Over 150,000 rain-drenched spectators witnessed history as the winner was disqualified from the race before it was official for the very first time. The winner has been disqualified only one other time in 1968 when Dancer’s Image was disqualified three days after the running due testing positive for a drug called phenylbutazone. At the time, it was legal for training but could not be in the horse’s system on race day.

The Country House team filed an objection claiming that Maximum Security left his lane and caused an interference for the other horses. Two other jockeys raised objections that Maximum Security had interfered with the path of several horses, causing them to slow down and allowing Maximum Security to stay in the lead. Maximum Security also nearly clipped heels with War of Will which could’ve led to a chain reaction.

Stewards spent almost 20 minutes reviewing footage of the race before announcing their decision.

This wasn’t the only issue for the race. The favorite, Omaha Beach, was scratched from the race on Wednesday due to breathing issues with Bodexpress taking his place. On Friday, Haikal was also scratched because of an abscess on his hoof.

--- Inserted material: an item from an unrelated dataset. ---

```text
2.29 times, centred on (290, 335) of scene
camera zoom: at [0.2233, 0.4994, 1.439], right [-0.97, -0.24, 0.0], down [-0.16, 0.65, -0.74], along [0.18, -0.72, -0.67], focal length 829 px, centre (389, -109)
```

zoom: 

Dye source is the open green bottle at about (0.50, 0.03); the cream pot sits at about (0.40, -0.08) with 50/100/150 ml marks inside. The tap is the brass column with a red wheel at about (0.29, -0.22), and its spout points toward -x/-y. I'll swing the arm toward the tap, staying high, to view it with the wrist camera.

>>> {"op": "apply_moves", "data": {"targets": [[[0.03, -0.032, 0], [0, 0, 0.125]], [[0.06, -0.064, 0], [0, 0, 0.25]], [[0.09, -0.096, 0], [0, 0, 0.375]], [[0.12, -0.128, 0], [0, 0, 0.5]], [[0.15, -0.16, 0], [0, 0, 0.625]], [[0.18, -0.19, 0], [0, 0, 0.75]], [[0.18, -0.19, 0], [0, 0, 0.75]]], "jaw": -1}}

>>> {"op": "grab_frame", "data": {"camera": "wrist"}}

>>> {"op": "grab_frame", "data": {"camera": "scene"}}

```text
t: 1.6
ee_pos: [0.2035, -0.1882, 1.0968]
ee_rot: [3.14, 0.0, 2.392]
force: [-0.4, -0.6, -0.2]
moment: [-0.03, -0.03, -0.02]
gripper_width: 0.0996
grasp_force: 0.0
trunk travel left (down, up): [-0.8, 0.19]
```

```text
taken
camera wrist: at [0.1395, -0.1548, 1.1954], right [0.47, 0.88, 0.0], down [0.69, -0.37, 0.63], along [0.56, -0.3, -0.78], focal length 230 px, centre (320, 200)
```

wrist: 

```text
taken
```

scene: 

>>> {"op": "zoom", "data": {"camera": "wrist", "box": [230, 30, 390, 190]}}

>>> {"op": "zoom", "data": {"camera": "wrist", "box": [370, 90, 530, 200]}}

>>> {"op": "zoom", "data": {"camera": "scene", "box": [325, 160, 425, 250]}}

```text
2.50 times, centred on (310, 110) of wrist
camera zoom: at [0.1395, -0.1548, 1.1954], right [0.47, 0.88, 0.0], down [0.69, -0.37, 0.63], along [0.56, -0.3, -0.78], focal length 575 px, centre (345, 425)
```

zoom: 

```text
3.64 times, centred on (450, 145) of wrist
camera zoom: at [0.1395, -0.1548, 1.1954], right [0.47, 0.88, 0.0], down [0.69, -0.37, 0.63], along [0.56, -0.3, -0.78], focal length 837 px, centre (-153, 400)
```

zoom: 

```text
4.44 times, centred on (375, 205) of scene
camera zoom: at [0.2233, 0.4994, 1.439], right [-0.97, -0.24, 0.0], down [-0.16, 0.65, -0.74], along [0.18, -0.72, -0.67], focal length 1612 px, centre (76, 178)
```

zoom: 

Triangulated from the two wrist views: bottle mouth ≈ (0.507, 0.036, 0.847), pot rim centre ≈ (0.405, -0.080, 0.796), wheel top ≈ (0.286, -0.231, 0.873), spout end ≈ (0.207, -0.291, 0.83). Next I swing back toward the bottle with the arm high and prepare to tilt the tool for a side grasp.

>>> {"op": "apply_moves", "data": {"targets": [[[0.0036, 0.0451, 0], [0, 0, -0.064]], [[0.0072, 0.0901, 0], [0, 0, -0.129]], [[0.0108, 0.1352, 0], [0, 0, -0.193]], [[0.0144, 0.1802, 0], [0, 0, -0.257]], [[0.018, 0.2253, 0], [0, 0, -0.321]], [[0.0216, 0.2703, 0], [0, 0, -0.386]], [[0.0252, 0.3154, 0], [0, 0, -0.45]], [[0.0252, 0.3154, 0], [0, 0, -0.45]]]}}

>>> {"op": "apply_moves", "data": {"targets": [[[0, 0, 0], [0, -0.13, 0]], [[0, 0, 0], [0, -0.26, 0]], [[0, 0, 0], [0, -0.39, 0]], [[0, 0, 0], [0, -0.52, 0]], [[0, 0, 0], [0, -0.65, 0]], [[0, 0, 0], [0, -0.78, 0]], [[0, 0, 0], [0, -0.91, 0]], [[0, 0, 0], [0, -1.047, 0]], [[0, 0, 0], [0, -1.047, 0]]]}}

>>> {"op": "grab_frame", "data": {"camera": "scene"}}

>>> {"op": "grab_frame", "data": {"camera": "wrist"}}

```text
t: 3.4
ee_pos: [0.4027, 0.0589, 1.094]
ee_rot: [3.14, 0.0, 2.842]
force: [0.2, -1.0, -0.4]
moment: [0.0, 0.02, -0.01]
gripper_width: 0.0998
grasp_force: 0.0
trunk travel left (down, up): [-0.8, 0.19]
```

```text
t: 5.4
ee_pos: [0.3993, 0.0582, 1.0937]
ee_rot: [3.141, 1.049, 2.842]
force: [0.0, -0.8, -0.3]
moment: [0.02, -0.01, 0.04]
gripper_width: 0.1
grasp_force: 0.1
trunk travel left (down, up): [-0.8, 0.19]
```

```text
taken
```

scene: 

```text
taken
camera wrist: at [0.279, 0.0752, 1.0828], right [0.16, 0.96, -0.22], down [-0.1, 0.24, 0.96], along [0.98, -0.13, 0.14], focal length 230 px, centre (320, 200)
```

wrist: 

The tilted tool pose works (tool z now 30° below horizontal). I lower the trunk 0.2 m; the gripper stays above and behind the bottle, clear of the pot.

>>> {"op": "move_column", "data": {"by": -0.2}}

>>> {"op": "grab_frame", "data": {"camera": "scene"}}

Maximum Security, jockeyed by Luis Saez, is owned by Gary and Mary West and trained by Jason Servis. If Maximum Security had not been disqualified, Servis would have joined his brother John Servis, who won the Derby in 2004. This would have made them the only siblings to win as trainers.

Country House jockey Flavien Prat ended with his first Kentucky Derby victory, along with Country House’s Hall of Fame trainer Bill Mott. The horse is owned by Mrs. JV Shields and jockeyed by Flavien Prat. It was a first Derby win. With odds of 65-1, Country House was the second-longest shot to win the Derby paying $132.40 for a $2 win ticket. It is estimated that Country House connections will take home $1.86 million.

Code of Honor placed second, followed by Tacitus, Improbable, Game Winner, and Master Fencer.